You are correct about 1 and 2.

Note also that 2 implies 4, since $$\lim_{x \to \infty} f'(x) = L - \lim_{x \to \infty} f(x)$$ (assuming the latter limit exists).

Note that for arbitrary functions $g,h$: if $\lim_{x \to \infty} g(x)$ and $\lim_{x \to \infty} h(x)$ both exist, then $$\lim_{x \to \infty} [g(x) \pm h(x)] = \lim_{x \to \infty} g(x) \pm \lim_{x \to \infty} h(x)$$

• is it true??@omnomnomnom – David Dec 22 '14 at 18:20
• Is what true? I told you that 1 and 2 are true, and yes: it is true that 2 implies 4. – Ben Grossmann Dec 22 '14 at 18:22
• i think it will not hold always..@Omnmnomnom – David Dec 22 '14 at 18:23
• what is it that you do not think will hold always? Do you think that it will not always hold that 2 implies 4? – Ben Grossmann Dec 22 '14 at 18:24
• yes...kindly clarify me...i am having a doubt in spliting the limit. – David Dec 22 '14 at 18:25

Hint: Check this: $$\lim_{x \to +\infty} f(x) = \lim_{x \to +\infty}\frac{e^xf(x)}{e^x} \color{red}{=} \lim_{x \to +\infty}\frac{e^x(f(x)+f'(x))}{e^x} = \lim_{x \to +\infty}f(x)+f'(x) = L,$$ by $\color{red}{\text{L'Hospital's rule}}$.

• I learned that here! – Ivo Terek Jun 5 '15 at 2:38
• @IvoTerek Seems there is a tacit assumption that $e^xf(x) \to \infty$ as $x\to \infty$. Perhaps it is obvious, but the possibility (or not) that $e^xf(x)$ does not approach $\infty$ warrants a bit of discussion. Otherwise +1 – Mark Viola Jun 5 '15 at 2:57
• @Dr.MV, though it's not usually stated as such, L'Hopital's rule for $f(x)/g(x)$ only requires that $g(x) \to \pm \infty$, not necessarily $f(x)$ as well. – Antonio Vargas Jun 5 '15 at 3:08
• @Dr.MV It's mentioned very briefly in the wikipedia article for the rule (see the end of the second-to-last paragraph in the General Form section), and I have seen a proof for that case somewhere, but unfortunately I don't know an official reference for it. It seems that the proof on Wikipedia shows it, though. – Antonio Vargas Jun 5 '15 at 17:34

Hint:

If $\lim f'(x) = M$, then $\lim f(x) = L-M$

Use the MVT: $f(x+1) - f(x) = f'(\xi)$ with $x < \xi < x+1$.

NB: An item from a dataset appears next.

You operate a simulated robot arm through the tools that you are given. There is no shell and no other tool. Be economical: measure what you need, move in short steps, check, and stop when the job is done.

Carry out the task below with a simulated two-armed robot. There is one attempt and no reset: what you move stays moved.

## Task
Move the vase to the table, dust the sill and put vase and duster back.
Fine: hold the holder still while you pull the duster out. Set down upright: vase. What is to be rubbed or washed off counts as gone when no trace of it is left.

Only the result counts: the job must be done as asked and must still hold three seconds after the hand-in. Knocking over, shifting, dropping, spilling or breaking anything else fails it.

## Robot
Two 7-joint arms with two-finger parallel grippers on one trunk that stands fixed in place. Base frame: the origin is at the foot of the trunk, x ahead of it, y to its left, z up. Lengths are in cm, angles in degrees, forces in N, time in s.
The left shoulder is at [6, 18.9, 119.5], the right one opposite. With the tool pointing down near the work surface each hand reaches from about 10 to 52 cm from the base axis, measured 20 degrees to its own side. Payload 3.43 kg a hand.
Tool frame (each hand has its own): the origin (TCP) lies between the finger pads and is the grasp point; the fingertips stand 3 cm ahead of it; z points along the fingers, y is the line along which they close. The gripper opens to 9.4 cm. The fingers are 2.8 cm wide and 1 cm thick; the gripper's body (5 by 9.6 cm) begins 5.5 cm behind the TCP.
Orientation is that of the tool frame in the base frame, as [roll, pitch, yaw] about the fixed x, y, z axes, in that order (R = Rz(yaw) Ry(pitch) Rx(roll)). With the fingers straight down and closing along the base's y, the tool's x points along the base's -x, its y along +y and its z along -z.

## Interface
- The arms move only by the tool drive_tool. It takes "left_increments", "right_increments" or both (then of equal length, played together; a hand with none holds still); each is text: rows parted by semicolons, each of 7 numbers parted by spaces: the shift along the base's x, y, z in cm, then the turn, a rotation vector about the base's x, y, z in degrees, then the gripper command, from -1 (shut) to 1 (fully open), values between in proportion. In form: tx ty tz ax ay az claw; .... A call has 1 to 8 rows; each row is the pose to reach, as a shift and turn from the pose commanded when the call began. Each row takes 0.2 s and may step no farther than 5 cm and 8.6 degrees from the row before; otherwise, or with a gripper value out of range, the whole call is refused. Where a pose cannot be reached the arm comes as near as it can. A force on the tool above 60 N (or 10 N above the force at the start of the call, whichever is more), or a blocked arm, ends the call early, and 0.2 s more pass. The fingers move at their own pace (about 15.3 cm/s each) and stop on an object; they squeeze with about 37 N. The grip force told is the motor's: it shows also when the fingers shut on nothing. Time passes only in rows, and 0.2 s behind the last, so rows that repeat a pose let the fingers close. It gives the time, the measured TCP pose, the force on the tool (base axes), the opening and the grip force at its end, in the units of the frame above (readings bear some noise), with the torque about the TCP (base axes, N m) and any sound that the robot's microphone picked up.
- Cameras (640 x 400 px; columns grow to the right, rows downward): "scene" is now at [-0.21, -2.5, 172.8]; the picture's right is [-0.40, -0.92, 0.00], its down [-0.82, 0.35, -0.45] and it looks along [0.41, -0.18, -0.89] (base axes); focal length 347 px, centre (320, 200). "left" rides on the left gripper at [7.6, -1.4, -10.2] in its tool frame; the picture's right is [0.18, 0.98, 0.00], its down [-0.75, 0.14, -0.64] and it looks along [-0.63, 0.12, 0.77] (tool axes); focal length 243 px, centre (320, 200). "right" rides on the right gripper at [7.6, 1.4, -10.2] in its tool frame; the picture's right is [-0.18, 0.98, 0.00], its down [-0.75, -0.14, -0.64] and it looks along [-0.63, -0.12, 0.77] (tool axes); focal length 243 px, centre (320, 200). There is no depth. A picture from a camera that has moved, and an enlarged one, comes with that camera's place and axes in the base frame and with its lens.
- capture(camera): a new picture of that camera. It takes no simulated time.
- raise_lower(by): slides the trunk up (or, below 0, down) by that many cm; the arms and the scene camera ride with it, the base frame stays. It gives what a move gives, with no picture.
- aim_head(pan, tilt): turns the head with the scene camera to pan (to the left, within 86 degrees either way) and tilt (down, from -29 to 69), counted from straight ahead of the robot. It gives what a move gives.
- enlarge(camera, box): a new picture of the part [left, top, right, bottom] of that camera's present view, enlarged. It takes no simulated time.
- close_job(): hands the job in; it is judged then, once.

• kindly give details.. I couldnt understand.@rrl – David Dec 22 '14 at 17:47
• @gloom: Notice $\lim [ f(x+1) - f(x)] = L-M - (L-M) = 0$ So $\lim f'(\xi) = 0$ where $\xi$ is carried along with $x$. – RRL Dec 22 '14 at 18:06
• oh.. thank you.. so much..@rrl – David Dec 22 '14 at 18:17
• so.. 4 also follows right??@rrl – David Dec 22 '14 at 18:18
1. If $\lim\limits_{x\to\infty}f'(x)$ exists, then $\lim\limits_{x\to\infty}f(x)=L-\lim\limits_{x\to\infty}f'(x)$ also exists. Then \begin{align} \lim\limits_{x\to\infty}f'(x) &=\lim\limits_{x\to\infty}(f(x+1)-f(x))\\ &=\lim\limits_{x\to\infty}f(x+1)-\lim\limits_{x\to\infty}f(x)\\ &=0\tag{1} \end{align}
2. If $\lim\limits_{x\to\infty}f(x)$ exists, then $(1)$ implies that $\lim\limits_{x\to\infty}f'(x)=0$ and therefore, \begin{align} \lim\limits_{x\to\infty}f(x) &=L-\lim\limits_{x\to\infty}f'(x)\\ &=L\tag{2} \end{align}
3. If $\lim\limits_{x\to\infty}f'(x)$ exists, then $(1)$ and $(2)$ say that $\lim\limits_{x\to\infty}f'(x)=0$ and $\lim\limits_{x\to\infty}f(x)=L$.

4. If $\lim\limits_{x\to\infty}f(x)$ exists, then $(1)$ implies that $\lim\limits_{x\to\infty}f'(x)=0$.